The way things are s'posed to be
Last Monday as I sat at a lunch meeting I looked out the window and announced, "It's snowing!" No one could believe it, so we all got up from the table and took a closer look out the window. White flakes were indeed falling. How could this be? It's spring. As it turned out, we were watching a flurry of pear blossoms. How positively vernal.
As fate would have it, the very next morning as I got out of bed in my home in Ashland and looked out the window, my wife announced, "It's snowing!" No pretend pear blossom flakes this time. It was real live snow.
Of course, I really wasn't all that surprised. People who have lived here a long time will tell you they remember when it snowed on Mother's Day. But I knew it was going to snow for the simple reason that I had just taken my studded tires off three days before.
There are some things in life you can count on, and that's one of them. But there are also things in life that you used to take for granted, things that you never thought about much but have now changed or have fallen out of fashion and passed into the nether worlds of disuse.
For me, a lot of these notions come from my childhood memories of growing up in Virginia. Virginia is an odd place, historically. The capital of the Rebel Confederacy was in Richmond, which is also the state capital. And the capital of the Yankee Union, which is now the capital of the United States, is also partly in Virginia. I spent a good part of my life in this split world. I went to college in Richmond and we lived in northern Virginia, a short drive from Washington, D.C.
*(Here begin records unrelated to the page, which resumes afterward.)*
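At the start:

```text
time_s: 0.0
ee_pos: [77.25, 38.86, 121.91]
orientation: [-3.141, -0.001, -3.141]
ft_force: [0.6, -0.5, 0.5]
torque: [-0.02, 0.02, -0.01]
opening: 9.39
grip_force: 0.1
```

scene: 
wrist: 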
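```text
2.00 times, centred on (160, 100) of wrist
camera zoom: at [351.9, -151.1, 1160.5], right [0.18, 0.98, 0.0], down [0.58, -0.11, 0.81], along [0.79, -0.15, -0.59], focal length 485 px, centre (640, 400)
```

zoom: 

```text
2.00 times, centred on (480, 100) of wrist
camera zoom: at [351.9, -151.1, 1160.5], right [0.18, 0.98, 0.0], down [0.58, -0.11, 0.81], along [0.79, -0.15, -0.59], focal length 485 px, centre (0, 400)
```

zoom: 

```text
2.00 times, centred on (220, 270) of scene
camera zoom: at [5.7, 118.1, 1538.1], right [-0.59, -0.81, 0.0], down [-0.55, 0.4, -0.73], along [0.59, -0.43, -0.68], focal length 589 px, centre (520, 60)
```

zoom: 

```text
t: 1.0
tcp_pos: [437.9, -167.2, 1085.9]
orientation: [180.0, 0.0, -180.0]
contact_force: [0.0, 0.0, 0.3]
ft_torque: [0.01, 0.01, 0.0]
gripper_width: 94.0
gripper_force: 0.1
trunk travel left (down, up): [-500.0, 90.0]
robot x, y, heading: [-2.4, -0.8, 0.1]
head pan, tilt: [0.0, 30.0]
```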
Living in Virginia you are on the cusp of what is known as "The South." People speak and act differently there. And they've been doing that for a long time. Even in my day, the young were taught to say "Yes, ma'am" and "Yes, sir." They were instructed to remove their hats when they went inside a building. To open doors for women and assist them getting into their chairs at restaurants. If a woman entered a room, we stood up. We gave our seats on busses to ladies and to our elders. We whispered in libraries and watched our language in public. No one thought much about it. We just did it.
Of course, nowadays, such gestures are read as insults by women who are understandably trying to throw off years of second-class citizenry and dismissiveness as the "weaker sex." More than one woman has called me to task for calling her "ma'am." So I'm learning new habits, even as I lament losing the old ones.
I was reminded of the world of the South recently for two reasons. The first was because Oregon Stage Works is presenting Harper Lee's "To Kill a Mockingbird." The play visits Alabama in the 1930s, a place we used to call the "Deep South." Alabama — and indeed much of the South — has changed considerably over the years. But back when Harper Lee was a young child, Alabama was known as much for the rawness of its bigotry and violence as it was for its genteel Southern charm. That's part of my memory, too.
The other occasion that brought me back to the South of my childhood was attending a concert by Robin and Linda Williams and Their Fine Group at the Craterian. First there was the music. It's now called "Americana" but I remember it as folk. Lots of great harmonies, guitar, banjo, mandolin and bass. All that was missing was a fiddle.
In between songs, the patter was rich in old Southern "jawin'." When the bass player's previous band memberships were mentioned, some of the people in the audience registered their recognition and appreciation by clapping. To which Robin Williams quipped, "Now that's what I would call a textbook example of a 'smattering.'"
Later, Linda Williams talked about her relatives and those great old-fashioned names they had. There were the "botanicals," women named after flowers. And there were other names you hardly hear any more. My mother's "people" came from Kentucky, so she and her relatives had some of those names. She was Esther Gertrude, her sister, was my Aunt Marian and her brothers, my uncles Clyde and Louie.
One of Linda Williams' aunts was named Annabelle Lavender. On hearing that, her husband chimed in: "Annabelle Lavender, put that opossum down! You don't know where it's been." Ah, good ole Southern humor. Like "Stay away from that wheelbarrow, Clarence! You know you don't know nothin' about machinery."
It just so happens, the Williams' live in rural Virginia. Hearing the gentle twang in their voices and the lush melodies of their songs, I felt like I was sitting on their front porch, a lot younger and in less-complicated times. And if Linda Williams were to ask me if I wanted a slice of freshly baked Shenandoah apple pie, I believe I'd answer, without a moment's hesitation, "Yes ma'am."